Find each line with the word "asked" and copy it.

# [DATA PROVIDED]

-=-=-

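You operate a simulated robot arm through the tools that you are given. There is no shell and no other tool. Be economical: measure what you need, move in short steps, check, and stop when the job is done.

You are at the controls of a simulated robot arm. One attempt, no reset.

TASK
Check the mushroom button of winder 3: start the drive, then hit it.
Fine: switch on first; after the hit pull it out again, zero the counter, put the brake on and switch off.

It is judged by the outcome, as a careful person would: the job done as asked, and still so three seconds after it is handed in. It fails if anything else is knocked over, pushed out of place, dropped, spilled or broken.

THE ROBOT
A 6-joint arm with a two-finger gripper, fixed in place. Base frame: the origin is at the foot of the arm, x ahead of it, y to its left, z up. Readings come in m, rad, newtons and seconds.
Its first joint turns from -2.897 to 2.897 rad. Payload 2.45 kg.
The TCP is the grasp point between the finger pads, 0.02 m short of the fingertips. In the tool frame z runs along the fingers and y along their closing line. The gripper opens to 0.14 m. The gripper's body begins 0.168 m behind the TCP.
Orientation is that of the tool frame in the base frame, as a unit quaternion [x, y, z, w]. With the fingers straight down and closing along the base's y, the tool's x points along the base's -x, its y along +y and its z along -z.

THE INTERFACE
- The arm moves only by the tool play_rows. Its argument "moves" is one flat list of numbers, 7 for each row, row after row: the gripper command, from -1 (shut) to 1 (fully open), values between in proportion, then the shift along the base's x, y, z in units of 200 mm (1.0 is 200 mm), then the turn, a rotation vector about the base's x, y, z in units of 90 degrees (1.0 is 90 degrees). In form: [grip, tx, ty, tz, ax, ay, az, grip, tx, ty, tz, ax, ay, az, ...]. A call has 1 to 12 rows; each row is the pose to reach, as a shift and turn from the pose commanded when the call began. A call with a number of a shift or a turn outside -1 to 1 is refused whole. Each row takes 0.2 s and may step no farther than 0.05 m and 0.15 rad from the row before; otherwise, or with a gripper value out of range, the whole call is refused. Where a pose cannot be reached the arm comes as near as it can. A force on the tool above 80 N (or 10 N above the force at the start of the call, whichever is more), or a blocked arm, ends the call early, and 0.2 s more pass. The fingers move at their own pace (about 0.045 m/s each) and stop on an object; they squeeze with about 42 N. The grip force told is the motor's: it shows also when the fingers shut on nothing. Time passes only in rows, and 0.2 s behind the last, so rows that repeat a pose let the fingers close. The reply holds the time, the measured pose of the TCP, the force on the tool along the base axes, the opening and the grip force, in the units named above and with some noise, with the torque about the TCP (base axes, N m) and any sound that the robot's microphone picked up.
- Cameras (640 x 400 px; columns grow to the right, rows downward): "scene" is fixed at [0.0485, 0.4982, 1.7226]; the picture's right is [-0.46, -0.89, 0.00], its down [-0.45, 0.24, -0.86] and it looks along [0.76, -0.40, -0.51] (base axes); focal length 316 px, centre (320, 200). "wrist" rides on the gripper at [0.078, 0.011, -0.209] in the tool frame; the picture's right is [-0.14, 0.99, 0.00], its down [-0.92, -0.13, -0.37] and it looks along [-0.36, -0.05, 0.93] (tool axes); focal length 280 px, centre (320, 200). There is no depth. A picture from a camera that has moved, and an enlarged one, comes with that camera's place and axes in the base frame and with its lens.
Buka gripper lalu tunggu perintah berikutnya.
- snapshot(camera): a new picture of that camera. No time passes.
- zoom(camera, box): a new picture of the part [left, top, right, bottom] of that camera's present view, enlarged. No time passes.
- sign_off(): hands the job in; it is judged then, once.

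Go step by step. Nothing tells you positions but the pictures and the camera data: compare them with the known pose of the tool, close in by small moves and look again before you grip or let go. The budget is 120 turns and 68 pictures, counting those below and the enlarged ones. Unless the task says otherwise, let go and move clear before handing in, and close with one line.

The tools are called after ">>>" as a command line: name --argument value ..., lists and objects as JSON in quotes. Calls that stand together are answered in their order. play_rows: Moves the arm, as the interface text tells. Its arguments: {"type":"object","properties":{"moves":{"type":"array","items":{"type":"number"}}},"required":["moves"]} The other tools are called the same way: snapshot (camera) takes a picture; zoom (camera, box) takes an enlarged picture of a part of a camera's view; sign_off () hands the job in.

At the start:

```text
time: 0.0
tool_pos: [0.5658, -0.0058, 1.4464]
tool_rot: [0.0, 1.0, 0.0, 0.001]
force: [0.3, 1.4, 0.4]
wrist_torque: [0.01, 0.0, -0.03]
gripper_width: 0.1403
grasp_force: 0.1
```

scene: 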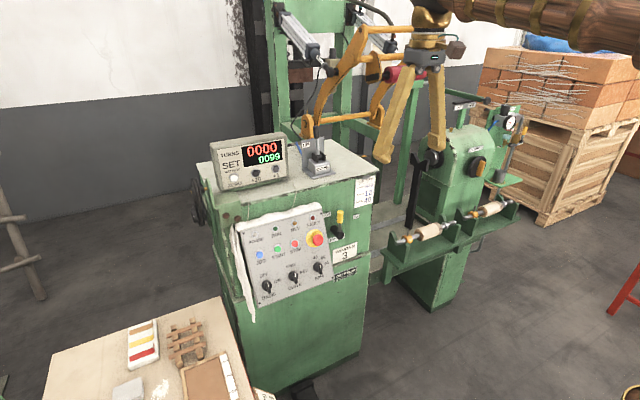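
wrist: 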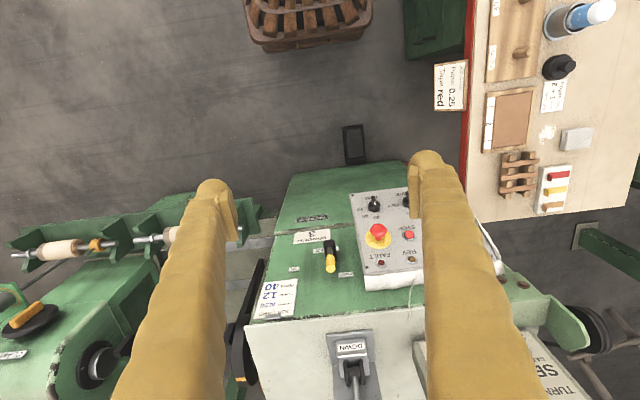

-=-=-

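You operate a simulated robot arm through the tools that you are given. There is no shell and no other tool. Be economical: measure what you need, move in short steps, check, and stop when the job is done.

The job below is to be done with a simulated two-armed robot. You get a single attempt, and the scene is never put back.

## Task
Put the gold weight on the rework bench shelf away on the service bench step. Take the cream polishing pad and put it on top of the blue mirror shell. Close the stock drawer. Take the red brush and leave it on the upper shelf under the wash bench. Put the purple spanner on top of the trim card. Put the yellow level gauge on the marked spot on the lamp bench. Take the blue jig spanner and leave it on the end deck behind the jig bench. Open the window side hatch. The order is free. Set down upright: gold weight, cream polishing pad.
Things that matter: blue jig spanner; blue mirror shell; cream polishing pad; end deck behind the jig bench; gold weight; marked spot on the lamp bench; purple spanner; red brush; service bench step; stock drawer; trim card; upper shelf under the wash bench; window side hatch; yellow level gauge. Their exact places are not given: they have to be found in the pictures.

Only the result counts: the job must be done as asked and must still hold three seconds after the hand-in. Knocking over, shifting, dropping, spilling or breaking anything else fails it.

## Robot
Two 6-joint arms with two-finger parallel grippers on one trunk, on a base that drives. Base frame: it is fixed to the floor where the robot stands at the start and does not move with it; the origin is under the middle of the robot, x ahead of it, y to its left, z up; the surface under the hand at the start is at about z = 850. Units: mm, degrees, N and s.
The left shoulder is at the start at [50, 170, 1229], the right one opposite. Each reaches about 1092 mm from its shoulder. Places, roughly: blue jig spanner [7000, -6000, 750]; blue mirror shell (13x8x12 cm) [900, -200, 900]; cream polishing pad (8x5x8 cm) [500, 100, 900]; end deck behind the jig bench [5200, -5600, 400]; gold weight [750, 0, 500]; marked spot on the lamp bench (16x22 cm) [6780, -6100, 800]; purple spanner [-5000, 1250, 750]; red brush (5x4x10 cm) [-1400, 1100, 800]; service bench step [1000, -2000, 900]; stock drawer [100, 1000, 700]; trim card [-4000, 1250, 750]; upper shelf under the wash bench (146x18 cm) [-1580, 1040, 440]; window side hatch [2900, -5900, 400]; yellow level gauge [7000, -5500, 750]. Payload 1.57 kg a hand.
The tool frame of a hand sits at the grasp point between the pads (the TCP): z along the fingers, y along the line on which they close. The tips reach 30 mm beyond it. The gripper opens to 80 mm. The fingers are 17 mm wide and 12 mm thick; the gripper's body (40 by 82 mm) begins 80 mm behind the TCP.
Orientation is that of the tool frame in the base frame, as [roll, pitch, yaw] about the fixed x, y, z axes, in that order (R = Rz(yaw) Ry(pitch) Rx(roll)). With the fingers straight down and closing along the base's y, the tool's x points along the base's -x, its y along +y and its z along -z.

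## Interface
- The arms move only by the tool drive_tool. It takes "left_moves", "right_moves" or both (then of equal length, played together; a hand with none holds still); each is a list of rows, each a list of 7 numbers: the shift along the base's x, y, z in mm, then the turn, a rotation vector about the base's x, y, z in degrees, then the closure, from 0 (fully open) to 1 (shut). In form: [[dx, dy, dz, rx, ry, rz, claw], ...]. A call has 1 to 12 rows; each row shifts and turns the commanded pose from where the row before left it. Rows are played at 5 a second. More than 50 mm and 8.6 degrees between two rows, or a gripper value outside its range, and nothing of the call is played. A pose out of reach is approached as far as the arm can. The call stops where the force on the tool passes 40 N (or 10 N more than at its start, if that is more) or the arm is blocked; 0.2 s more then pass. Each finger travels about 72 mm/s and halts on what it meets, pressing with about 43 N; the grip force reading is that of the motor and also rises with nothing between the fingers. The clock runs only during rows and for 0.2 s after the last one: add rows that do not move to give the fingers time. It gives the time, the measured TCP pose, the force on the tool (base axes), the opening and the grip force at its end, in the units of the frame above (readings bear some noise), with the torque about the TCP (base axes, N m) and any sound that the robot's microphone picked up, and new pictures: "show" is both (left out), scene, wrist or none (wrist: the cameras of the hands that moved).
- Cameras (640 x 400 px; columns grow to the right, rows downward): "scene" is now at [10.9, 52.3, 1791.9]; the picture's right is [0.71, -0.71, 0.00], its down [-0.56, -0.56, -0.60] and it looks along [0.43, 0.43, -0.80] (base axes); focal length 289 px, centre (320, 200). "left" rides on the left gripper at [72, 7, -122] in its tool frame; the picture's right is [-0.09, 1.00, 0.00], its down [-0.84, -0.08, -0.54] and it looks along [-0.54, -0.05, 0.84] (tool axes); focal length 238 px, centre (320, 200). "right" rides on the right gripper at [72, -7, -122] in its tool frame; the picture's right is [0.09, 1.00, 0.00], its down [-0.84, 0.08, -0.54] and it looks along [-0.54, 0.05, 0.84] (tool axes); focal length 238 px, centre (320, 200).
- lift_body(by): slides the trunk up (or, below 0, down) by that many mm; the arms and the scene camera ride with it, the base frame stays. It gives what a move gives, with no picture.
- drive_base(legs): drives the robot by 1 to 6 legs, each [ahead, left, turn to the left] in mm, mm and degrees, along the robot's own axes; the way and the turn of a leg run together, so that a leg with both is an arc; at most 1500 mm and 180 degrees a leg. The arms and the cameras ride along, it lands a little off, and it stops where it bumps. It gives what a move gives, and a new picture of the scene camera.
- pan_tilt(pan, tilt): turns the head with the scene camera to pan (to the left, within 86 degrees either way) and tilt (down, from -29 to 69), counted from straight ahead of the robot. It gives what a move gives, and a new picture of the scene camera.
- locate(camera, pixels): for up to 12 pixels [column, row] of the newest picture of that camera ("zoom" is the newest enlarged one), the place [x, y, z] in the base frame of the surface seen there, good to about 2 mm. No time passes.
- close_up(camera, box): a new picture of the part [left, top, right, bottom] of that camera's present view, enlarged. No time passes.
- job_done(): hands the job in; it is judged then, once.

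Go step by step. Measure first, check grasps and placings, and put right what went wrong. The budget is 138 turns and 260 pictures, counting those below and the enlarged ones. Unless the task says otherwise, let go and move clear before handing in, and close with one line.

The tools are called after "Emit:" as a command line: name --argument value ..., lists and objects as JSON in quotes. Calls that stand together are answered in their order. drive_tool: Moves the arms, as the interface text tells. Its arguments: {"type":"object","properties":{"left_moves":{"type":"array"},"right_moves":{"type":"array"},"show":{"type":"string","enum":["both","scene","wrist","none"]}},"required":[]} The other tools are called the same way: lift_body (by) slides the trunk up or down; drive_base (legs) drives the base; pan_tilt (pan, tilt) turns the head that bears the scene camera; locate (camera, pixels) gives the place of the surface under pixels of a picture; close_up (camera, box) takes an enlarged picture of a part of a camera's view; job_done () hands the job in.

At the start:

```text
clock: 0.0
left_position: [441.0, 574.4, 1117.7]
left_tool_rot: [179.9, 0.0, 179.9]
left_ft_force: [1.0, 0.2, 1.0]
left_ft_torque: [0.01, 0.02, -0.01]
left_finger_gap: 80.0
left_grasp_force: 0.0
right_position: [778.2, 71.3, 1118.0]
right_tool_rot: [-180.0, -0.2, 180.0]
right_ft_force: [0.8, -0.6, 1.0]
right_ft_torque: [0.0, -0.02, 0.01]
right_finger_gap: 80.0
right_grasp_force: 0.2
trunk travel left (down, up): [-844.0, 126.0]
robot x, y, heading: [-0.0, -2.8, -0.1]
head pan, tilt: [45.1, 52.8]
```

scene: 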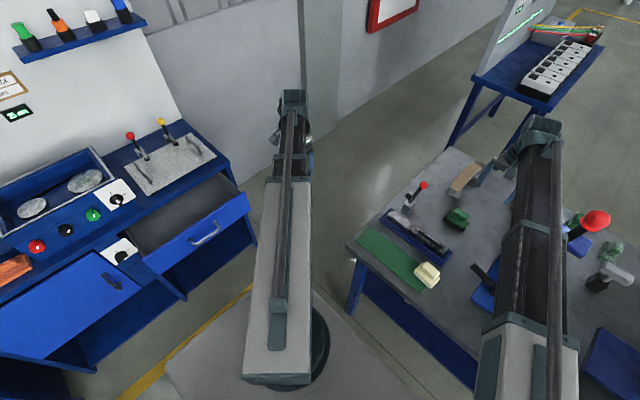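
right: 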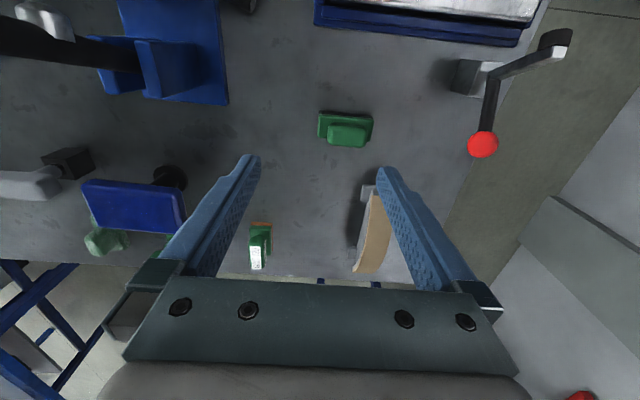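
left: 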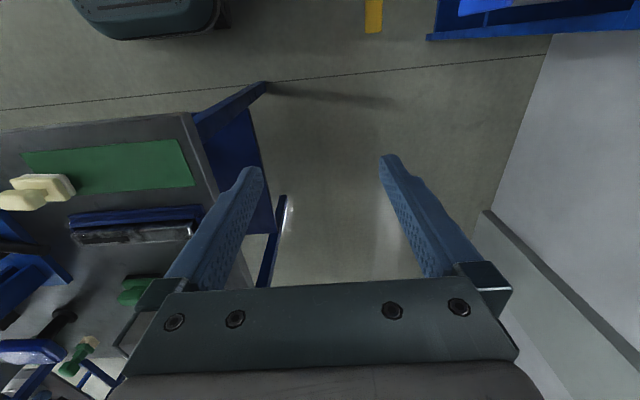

-=-=-

# [CORRECT RESPONSE]
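It is judged by the outcome, as a careful person would: the job done as asked, and still so three seconds after it is handed in. It fails if anything else is knocked over, pushed out of place, dropped, spilled or broken.
Only the result counts: the job must be done as asked and must still hold three seconds after the hand-in. Knocking over, shifting, dropping, spilling or breaking anything else fails it.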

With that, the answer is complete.